-- EXERCISE 1 --
Transcribe the selected extract beginning at "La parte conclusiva". Stop after "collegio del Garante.".

-- SELECTED EXTRACT --

La parte conclusiva del master prevedeva la discussione di un elaborato che prendesse in considerazione, integrandoli, diversi insegnamenti qualificanti del corso. Il mio lavoro di tesi ha tentato di analizzare una problematica oggi molto sentita: l’impatto privacy dei sistemi di videosorveglianza nelle attività di pubblica sicurezza, sicurezza urbana, sicurezza privata, argomento studiato minuziosamente sotto la fondamentale guida della relatrice dott.ssa Ferola, funzionaria dell’Autorità Garante, dal risultato decisamente interessante, discusso poi nella commissione presieduta dalla Prof.ssa Califano, componente del collegio del Garante.

Sappiamo, ad esempio, come all’interno della cd. società tecnocratica determinate scelte politiche vengano prese anche utilizzando la sommatoria di analisi provenienti da esperti qualificati, da strumenti scientifici e da tecnologie che acquisiscono ed elaborano dati personali. Ebbene, la videosorveglianza è una tematica che influenza fortemente certi indirizzi politici, perché rappresenta due componenti fondamentali di certe scelte, per qualità e quantità: una componente fa capo alle politiche sociali sulla sicurezza urbana e controllo del territorio, mentre l’altra tenta di realizzare, nel concreto, la fusione tra le smart city e le smart technology.

-- SOURCE DATA --
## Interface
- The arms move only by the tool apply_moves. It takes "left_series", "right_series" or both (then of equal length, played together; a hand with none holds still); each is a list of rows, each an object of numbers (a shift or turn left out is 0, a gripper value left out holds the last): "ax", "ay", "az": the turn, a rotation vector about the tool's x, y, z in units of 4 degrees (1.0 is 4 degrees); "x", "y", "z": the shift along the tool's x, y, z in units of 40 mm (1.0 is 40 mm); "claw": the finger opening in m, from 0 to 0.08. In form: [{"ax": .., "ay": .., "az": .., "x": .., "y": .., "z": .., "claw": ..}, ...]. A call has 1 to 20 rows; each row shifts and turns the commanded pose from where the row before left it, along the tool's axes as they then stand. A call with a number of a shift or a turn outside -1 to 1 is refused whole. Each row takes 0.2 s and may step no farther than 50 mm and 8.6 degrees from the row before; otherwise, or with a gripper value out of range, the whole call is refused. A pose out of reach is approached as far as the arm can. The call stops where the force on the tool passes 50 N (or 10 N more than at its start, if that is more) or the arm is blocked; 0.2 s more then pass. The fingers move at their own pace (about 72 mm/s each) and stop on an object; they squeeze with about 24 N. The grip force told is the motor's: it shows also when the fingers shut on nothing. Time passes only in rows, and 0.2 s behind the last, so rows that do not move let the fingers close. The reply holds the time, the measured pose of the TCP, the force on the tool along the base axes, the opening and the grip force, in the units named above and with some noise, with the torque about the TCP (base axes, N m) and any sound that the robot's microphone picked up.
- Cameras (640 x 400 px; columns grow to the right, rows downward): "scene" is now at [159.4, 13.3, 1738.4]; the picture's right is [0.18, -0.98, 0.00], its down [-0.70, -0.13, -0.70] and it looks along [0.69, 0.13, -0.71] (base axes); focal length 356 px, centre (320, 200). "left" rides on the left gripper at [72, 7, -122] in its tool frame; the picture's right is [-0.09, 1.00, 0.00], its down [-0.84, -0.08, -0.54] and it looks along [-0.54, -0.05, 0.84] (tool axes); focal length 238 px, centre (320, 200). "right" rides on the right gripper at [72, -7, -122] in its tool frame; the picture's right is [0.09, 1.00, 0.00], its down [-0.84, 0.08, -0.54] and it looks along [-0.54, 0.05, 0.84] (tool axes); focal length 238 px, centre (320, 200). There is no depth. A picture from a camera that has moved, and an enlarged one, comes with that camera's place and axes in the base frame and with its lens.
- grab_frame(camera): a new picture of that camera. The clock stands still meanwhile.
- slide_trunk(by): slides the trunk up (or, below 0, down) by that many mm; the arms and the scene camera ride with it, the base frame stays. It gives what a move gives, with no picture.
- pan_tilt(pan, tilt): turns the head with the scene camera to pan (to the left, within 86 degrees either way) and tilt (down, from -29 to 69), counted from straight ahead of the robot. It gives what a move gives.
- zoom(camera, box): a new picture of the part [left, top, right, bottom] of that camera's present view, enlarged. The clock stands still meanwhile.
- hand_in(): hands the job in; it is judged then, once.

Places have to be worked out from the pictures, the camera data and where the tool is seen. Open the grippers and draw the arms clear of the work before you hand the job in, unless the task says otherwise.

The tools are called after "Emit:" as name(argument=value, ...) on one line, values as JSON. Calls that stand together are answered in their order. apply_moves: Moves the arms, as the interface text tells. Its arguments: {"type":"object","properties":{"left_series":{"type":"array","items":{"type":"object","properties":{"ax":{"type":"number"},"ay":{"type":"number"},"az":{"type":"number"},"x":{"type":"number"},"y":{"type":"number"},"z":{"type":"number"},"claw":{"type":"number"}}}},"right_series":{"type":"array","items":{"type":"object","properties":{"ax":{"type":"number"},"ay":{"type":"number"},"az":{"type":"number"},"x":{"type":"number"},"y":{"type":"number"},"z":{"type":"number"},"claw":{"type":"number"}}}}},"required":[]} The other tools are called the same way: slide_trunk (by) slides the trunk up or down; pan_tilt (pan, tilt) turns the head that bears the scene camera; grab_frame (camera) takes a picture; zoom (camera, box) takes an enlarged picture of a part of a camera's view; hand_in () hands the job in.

-- EXERCISE 2 --
Retype only what lies between the line bearing "- grab_frame(camera): a" and the line bearing "- pan_tilt(pan, tilt): turns", keeping both of those lines.

-- SOLUTION 1 --
La parte conclusiva del master prevedeva la discussione di un elaborato che prendesse in considerazione, integrandoli, diversi insegnamenti qualificanti del corso. Il mio lavoro di tesi ha tentato di analizzare una problematica oggi molto sentita: l’impatto privacy dei sistemi di videosorveglianza nelle attività di pubblica sicurezza, sicurezza urbana, sicurezza privata, argomento studiato minuziosamente sotto la fondamentale guida della relatrice dott.ssa Ferola, funzionaria dell’Autorità Garante, dal risultato decisamente interessante, discusso poi nella commissione presieduta dalla Prof.ssa Califano, componente del collegio del Garante.

-- SOLUTION 2 --
- grab_frame(camera): a new picture of that camera. The clock stands still meanwhile.
- slide_trunk(by): slides the trunk up (or, below 0, down) by that many mm; the arms and the scene camera ride with it, the base frame stays. It gives what a move gives, with no picture.
- pan_tilt(pan, tilt): turns the head with the scene camera to pan (to the left, within 86 degrees either way) and tilt (down, from -29 to 69), counted from straight ahead of the robot. It gives what a move gives.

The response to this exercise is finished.